— START Material —
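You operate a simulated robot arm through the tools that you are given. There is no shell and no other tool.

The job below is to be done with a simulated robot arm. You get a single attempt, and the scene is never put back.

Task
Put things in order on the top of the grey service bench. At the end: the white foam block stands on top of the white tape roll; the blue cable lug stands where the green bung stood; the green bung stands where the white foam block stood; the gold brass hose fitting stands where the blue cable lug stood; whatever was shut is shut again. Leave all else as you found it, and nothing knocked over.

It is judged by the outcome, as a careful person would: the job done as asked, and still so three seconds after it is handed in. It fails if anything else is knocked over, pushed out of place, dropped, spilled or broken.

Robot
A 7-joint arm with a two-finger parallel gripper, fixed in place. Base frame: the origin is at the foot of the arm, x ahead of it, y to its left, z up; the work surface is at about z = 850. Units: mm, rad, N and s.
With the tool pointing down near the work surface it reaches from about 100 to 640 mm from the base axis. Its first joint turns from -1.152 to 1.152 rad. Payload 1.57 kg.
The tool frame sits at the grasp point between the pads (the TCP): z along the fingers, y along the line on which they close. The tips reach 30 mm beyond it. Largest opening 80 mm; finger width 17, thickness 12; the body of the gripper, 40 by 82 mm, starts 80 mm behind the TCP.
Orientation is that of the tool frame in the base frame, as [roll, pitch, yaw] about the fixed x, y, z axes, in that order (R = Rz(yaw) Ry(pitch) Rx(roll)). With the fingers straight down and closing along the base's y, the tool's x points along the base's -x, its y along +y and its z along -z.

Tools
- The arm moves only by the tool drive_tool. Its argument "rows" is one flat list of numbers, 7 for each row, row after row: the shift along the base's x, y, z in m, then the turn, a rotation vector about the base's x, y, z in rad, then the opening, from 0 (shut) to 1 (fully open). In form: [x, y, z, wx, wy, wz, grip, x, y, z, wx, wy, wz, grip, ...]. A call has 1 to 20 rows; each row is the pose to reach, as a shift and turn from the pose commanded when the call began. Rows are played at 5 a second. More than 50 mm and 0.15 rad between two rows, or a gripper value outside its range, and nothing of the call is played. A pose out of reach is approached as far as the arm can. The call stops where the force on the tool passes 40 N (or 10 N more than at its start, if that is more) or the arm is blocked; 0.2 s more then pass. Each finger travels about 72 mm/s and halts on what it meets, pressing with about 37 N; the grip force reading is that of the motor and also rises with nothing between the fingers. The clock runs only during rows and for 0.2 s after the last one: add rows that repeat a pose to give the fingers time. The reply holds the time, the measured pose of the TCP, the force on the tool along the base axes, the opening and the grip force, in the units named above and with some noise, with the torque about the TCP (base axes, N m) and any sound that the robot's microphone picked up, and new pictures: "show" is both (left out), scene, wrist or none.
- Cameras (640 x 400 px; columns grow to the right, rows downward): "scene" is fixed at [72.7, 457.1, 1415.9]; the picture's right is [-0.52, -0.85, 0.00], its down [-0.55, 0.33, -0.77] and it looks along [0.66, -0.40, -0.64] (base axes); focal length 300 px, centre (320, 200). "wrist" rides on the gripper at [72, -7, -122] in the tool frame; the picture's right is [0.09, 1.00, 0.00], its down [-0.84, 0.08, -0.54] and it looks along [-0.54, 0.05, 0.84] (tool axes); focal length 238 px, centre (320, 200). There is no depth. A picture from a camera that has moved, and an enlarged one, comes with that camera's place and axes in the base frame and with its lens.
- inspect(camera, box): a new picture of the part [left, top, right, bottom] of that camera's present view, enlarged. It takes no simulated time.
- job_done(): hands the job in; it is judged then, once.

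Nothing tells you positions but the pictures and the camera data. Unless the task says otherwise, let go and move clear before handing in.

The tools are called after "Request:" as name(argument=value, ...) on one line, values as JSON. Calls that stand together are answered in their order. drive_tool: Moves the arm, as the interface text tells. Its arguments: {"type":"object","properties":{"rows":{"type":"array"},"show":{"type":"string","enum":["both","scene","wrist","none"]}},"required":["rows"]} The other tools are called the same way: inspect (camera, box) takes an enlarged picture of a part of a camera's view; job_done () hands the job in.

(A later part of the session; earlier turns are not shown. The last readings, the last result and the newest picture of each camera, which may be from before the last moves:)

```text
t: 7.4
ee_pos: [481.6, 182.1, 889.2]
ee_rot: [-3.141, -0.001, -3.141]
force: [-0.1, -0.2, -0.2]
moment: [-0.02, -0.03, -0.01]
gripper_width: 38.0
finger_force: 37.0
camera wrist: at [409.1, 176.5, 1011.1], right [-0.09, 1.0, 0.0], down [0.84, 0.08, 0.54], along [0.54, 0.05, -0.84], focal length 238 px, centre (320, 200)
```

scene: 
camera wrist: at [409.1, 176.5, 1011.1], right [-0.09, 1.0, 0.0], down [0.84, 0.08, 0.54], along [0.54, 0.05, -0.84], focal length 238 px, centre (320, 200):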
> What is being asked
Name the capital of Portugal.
— END Material —
> What is being asked
Find how many lines in the listing hold "turns", and reply with that number only.

> The output
2